START DATA EXTRACT

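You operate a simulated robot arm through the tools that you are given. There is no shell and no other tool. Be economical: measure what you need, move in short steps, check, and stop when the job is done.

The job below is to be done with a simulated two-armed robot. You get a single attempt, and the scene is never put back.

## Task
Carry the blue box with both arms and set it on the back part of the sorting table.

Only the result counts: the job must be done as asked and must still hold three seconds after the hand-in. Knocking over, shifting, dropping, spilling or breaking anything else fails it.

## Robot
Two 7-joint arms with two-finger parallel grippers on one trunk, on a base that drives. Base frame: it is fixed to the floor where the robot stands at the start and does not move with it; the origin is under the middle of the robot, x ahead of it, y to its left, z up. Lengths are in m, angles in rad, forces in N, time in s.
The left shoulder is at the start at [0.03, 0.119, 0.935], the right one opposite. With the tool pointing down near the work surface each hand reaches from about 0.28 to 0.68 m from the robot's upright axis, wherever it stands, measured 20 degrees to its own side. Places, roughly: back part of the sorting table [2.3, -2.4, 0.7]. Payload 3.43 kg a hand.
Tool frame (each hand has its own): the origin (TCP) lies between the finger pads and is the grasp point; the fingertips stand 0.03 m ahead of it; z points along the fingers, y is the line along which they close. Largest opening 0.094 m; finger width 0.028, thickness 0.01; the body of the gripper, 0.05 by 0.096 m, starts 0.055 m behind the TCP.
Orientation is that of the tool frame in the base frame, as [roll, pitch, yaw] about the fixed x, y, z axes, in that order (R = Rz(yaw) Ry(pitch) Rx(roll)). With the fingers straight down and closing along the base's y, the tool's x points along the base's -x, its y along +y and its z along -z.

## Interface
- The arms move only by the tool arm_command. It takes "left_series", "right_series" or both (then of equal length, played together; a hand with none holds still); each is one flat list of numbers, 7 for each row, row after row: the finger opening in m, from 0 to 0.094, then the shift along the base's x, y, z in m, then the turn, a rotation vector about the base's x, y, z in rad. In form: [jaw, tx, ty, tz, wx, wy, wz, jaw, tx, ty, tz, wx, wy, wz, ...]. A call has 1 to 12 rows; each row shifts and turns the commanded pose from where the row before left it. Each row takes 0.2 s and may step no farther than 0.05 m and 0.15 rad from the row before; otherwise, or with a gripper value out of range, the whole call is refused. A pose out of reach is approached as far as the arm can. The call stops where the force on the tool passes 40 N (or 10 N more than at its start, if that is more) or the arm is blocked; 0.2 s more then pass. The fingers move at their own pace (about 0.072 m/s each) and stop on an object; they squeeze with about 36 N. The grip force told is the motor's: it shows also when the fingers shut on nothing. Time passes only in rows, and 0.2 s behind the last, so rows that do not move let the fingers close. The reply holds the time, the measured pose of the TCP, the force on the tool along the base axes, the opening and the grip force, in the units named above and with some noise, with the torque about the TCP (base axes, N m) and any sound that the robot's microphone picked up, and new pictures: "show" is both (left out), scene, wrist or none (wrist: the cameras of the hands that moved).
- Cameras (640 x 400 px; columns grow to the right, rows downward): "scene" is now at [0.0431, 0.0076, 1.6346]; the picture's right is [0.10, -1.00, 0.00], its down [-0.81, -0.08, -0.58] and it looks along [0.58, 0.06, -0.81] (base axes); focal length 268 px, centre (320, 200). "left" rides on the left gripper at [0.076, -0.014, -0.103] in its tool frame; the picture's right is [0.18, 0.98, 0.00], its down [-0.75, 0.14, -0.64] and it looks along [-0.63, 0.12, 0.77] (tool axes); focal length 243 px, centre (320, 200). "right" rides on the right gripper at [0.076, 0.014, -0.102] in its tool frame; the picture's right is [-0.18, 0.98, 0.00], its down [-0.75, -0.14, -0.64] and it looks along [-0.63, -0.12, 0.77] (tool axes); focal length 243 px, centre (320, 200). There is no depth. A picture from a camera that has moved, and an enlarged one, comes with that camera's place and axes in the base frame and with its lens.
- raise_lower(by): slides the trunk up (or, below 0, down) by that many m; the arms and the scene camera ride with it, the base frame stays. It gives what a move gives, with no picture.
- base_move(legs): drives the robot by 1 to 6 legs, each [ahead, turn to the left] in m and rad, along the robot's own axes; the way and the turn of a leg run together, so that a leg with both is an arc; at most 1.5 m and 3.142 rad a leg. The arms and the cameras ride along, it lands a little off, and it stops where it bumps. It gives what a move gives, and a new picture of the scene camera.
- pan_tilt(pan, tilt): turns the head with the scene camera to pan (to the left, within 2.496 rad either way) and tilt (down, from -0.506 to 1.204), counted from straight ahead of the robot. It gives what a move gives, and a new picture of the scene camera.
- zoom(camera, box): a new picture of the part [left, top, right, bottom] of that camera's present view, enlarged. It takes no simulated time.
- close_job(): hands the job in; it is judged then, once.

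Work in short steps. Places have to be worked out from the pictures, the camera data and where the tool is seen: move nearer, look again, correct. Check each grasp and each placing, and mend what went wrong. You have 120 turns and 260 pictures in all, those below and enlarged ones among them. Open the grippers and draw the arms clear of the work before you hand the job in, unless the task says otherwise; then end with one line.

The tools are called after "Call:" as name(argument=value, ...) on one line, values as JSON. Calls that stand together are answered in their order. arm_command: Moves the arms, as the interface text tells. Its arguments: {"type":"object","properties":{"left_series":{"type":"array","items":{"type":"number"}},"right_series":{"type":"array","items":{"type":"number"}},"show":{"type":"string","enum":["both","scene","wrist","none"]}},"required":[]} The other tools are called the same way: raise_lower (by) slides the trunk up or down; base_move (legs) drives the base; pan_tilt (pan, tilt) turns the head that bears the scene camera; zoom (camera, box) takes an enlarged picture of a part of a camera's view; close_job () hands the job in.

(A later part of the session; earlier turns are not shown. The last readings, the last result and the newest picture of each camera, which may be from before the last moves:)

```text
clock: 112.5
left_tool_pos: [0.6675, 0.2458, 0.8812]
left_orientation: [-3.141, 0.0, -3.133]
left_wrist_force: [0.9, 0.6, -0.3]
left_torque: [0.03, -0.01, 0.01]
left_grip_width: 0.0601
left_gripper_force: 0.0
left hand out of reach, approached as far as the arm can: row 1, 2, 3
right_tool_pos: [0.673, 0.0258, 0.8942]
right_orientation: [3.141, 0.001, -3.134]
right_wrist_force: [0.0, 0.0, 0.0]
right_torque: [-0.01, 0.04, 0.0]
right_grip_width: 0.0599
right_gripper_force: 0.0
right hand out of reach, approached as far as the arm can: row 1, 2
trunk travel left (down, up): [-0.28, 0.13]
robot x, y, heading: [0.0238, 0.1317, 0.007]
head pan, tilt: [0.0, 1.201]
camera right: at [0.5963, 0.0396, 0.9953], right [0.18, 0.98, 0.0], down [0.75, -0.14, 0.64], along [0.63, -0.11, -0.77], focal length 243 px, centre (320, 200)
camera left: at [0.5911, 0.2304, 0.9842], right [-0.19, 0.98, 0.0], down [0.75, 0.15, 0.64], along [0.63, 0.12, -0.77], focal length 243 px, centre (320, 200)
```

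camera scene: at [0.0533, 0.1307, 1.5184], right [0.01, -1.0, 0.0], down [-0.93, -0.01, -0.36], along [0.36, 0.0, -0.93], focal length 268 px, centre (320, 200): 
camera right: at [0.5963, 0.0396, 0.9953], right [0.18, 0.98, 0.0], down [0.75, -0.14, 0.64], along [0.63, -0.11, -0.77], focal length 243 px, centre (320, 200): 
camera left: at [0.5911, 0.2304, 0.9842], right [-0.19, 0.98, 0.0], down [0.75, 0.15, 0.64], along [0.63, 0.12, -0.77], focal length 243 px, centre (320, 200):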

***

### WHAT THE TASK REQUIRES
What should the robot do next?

END DATA EXTRACT

### WHAT THE TASK REQUIRES
Which lines above contain "result"? Show each of them.

### ANSWER IN FULL
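Only the result counts: the job must be done as asked and must still hold three seconds after the hand-in. Knocking over, shifting, dropping, spilling or breaking anything else fails it.
(A later part of the session; earlier turns are not shown. The last readings, the last result and the newest picture of each camera, which may be from before the last moves:)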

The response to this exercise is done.